-- Begin Text excerpt --

Independente da procedência trata-se de um processo de "reconceitualização
da cultura a partir do sentimento de sua desterritorialização" (GILROY,
2001, p.22). Sodré (1983) defende que




A forma mítica era essencial ao impulso nagô de presevação
dos dispositivos culturais de origem. E como se tratava de
uma cultura desterritorializada, constituíam-se
associações (Ebe) que, com o pretexto religioso se
instalaram em espaços terriroriais urbanos, conhecidos
como roças ou terreiros (121).

-- End Text excerpt --
-- Begin Source data --

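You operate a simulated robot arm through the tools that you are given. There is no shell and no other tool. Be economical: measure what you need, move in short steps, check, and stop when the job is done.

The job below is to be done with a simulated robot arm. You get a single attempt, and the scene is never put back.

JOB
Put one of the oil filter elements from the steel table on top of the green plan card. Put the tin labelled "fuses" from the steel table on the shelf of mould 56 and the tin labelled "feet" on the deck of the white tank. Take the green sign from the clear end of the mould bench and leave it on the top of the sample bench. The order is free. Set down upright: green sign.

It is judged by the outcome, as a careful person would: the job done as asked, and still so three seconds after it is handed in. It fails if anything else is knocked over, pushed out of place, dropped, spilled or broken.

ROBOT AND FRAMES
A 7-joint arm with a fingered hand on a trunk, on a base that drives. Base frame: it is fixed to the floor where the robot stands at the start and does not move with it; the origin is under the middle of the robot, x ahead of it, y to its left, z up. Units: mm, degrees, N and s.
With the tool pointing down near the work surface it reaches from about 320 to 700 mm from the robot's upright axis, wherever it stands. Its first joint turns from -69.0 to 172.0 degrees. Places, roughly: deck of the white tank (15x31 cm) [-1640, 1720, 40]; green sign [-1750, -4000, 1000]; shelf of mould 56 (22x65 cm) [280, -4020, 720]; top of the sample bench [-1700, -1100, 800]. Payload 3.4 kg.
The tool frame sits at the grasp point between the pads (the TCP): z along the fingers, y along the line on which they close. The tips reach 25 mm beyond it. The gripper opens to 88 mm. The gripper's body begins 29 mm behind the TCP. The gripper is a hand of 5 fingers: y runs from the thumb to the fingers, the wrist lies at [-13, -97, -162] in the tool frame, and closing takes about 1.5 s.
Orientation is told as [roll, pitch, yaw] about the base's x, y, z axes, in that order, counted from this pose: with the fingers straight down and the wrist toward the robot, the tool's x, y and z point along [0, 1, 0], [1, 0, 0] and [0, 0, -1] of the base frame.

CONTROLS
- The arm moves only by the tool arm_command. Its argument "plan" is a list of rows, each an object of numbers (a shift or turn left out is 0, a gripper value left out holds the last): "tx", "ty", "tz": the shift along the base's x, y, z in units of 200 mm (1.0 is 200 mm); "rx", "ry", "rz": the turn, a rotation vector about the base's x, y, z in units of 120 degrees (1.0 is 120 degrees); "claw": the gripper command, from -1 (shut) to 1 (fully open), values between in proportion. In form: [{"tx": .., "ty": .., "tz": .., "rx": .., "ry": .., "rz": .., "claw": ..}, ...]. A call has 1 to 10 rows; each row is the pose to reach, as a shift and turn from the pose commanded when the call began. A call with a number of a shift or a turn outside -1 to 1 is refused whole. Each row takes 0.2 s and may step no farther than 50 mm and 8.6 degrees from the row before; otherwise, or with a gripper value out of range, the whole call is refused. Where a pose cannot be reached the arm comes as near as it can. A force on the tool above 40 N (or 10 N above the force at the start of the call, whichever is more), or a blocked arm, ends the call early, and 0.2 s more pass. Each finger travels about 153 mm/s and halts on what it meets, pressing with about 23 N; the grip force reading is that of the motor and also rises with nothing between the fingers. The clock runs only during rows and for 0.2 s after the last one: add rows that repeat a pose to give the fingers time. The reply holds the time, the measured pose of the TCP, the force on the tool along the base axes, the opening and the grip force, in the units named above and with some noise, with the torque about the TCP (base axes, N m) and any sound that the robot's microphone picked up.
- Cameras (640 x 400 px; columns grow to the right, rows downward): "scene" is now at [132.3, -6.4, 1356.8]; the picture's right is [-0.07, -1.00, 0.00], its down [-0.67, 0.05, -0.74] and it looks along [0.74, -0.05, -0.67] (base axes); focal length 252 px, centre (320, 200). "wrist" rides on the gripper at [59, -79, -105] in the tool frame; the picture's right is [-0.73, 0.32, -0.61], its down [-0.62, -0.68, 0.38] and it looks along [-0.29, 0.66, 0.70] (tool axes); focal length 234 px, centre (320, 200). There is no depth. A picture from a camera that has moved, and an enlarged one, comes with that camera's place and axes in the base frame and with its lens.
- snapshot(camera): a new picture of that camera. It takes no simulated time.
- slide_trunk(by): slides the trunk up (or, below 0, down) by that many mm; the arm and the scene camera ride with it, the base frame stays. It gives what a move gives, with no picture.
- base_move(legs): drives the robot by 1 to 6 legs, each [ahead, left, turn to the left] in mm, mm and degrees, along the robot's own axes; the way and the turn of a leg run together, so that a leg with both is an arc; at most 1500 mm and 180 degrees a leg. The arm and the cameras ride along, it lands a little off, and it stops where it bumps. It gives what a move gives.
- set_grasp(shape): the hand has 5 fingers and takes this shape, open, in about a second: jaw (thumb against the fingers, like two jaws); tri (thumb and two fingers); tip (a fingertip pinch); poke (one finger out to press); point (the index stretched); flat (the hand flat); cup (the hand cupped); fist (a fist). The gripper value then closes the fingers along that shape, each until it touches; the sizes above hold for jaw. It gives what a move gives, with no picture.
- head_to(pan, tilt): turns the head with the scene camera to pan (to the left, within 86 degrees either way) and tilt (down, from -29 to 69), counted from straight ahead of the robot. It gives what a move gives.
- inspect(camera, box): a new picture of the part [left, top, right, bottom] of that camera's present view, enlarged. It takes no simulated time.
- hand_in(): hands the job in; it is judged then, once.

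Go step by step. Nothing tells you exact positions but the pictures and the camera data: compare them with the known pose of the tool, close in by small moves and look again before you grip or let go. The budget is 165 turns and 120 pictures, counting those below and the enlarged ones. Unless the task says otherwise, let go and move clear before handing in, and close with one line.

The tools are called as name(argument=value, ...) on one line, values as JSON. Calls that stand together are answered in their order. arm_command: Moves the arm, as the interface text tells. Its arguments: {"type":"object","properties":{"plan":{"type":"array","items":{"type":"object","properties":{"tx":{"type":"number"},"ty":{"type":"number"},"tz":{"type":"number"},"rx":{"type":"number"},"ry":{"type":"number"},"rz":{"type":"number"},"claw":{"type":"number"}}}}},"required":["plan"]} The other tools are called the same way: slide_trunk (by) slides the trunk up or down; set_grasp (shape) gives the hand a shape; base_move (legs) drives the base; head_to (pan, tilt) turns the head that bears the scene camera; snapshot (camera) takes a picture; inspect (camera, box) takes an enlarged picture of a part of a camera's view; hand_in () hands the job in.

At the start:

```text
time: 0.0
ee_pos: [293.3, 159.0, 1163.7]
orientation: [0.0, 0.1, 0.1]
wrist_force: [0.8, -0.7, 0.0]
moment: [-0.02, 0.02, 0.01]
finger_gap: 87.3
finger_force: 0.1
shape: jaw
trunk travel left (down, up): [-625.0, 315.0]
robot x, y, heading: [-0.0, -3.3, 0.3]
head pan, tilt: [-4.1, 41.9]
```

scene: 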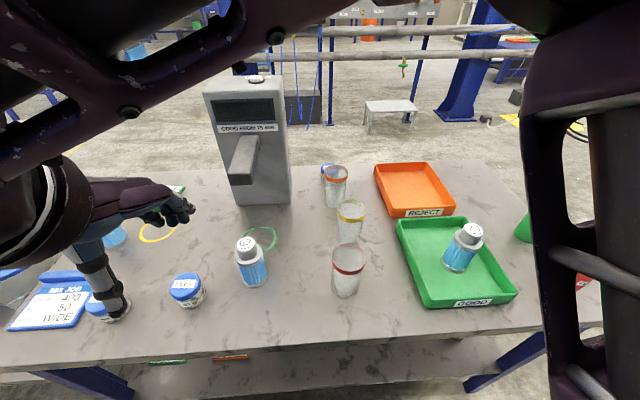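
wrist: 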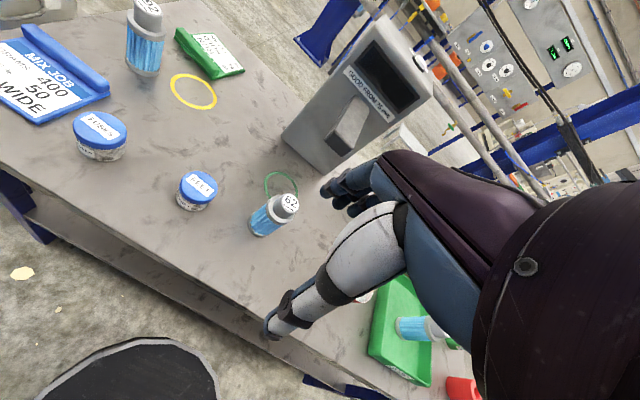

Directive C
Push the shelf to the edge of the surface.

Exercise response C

-- End Source data --

Directive A
Reproduce the wording of the text excerpt between "Independente da procedência" and "ou terreiros (121).", with both ends included.
Directive B
Starting at the line that contains "- snapshot(camera): a", repeat each line exactly, and stop after the line that contains "- slide_trunk(by): slides".

Exercise response A
Independente da procedência trata-se de um processo de "reconceitualização
da cultura a partir do sentimento de sua desterritorialização" (GILROY,
2001, p.22). Sodré (1983) defende que




A forma mítica era essencial ao impulso nagô de presevação
dos dispositivos culturais de origem. E como se tratava de
uma cultura desterritorializada, constituíam-se
associações (Ebe) que, com o pretexto religioso se
instalaram em espaços terriroriais urbanos, conhecidos
como roças ou terreiros (121).

Exercise response B
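- snapshot(camera): a new picture of that camera. It takes no simulated time.
- slide_trunk(by): slides the trunk up (or, below 0, down) by that many mm; the arm and the scene camera ride with it, the base frame stays. It gives what a move gives, with no picture.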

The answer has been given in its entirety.